I recently participated in a meeting with political parties from Jammu and Kashmir. We will endeavour to take this process
forward. I would like to convey to our countrymen, especially our citizens in Jammu and Kashmir and in the North East, that
they should adopt democratic means to join hands with us for their and country's welfare.
We want prosperity, peace and harmony in our neighbouring countries. Whatever differences we have with our neighbouring
countries, we want to resolve them through discussions. As far as Pakistan is concerned, we expect from them that they would
not let their territory be used for acts of terrorism against India. We have been emphasizing this in all our discussions
with the Pakistan government. If this is not done, we cannot progress far in our dialogue with Pakistan.

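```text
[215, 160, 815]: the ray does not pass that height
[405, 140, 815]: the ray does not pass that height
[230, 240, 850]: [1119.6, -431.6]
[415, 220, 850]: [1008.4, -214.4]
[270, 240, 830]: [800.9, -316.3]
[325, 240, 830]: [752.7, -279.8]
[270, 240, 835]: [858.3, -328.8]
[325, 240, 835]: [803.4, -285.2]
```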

I would also like to say something which is related to our glorious cultural traditions. The use of harsh and unpleasant
words in our political discourse has increased in recent days. This is against our traditions of generosity, humility and
tolerance. Criticism has a place of its own in a democracy and in a progressive society. However, criticism should not be
undignified. We should have the capacity to reconcile opposite points of view on important issues through debate and
discussion. I would request all political parties to consider this issue.
The Commonwealth Games will start in Delhi after about one and a half months. This will be a proud moment for the whole country and especially for Delhi. I am convinced that all our countrymen will treat the Games as a national festival
and will leave no stone unturned to make them a success. The successful organization of Commonwealth Games would be another
signal to the world that India is rapidly marching ahead with confidence.
Our future is bright. The day when our dreams will come true is not far off. Let us all resolve on this anniversary of our
independence that we will keep the flag of our nation flying high. Let us march ahead together on the path of progress and
Dear children, please say Jai Hind with me.